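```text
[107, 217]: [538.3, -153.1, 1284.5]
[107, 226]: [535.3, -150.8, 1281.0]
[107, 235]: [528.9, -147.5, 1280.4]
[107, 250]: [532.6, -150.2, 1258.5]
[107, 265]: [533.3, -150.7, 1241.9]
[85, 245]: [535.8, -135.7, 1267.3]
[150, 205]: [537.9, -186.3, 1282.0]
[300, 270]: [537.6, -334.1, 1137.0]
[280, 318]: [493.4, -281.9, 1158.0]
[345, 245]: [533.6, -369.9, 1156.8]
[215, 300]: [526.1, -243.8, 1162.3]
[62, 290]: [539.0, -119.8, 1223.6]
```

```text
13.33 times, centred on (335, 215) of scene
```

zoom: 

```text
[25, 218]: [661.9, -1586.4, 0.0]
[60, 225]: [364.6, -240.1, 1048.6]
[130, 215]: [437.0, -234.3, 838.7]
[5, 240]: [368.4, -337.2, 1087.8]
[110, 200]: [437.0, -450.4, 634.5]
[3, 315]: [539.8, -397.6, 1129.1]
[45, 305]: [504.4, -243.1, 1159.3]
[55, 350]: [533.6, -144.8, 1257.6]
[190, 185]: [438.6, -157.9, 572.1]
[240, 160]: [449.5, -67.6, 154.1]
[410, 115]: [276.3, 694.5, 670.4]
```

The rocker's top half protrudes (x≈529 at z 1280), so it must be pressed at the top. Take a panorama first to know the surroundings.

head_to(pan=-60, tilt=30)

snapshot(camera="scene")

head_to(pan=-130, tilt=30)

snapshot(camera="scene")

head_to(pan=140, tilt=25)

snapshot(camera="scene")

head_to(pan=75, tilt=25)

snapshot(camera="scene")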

══════════

→ Aim of the task
Copy all of the data exactly.

→ Output for this task
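```text
[107, 217]: [538.3, -153.1, 1284.5]
[107, 226]: [535.3, -150.8, 1281.0]
[107, 235]: [528.9, -147.5, 1280.4]
[107, 250]: [532.6, -150.2, 1258.5]
[107, 265]: [533.3, -150.7, 1241.9]
[85, 245]: [535.8, -135.7, 1267.3]
[150, 205]: [537.9, -186.3, 1282.0]
[300, 270]: [537.6, -334.1, 1137.0]
[280, 318]: [493.4, -281.9, 1158.0]
[345, 245]: [533.6, -369.9, 1156.8]
[215, 300]: [526.1, -243.8, 1162.3]
[62, 290]: [539.0, -119.8, 1223.6]
```

```text
13.33 times, centred on (335, 215) of scene
```

zoom: 

```text
[25, 218]: [661.9, -1586.4, 0.0]
[60, 225]: [364.6, -240.1, 1048.6]
[130, 215]: [437.0, -234.3, 838.7]
[5, 240]: [368.4, -337.2, 1087.8]
[110, 200]: [437.0, -450.4, 634.5]
[3, 315]: [539.8, -397.6, 1129.1]
[45, 305]: [504.4, -243.1, 1159.3]
[55, 350]: [533.6, -144.8, 1257.6]
[190, 185]: [438.6, -157.9, 572.1]
[240, 160]: [449.5, -67.6, 154.1]
[410, 115]: [276.3, 694.5, 670.4]
```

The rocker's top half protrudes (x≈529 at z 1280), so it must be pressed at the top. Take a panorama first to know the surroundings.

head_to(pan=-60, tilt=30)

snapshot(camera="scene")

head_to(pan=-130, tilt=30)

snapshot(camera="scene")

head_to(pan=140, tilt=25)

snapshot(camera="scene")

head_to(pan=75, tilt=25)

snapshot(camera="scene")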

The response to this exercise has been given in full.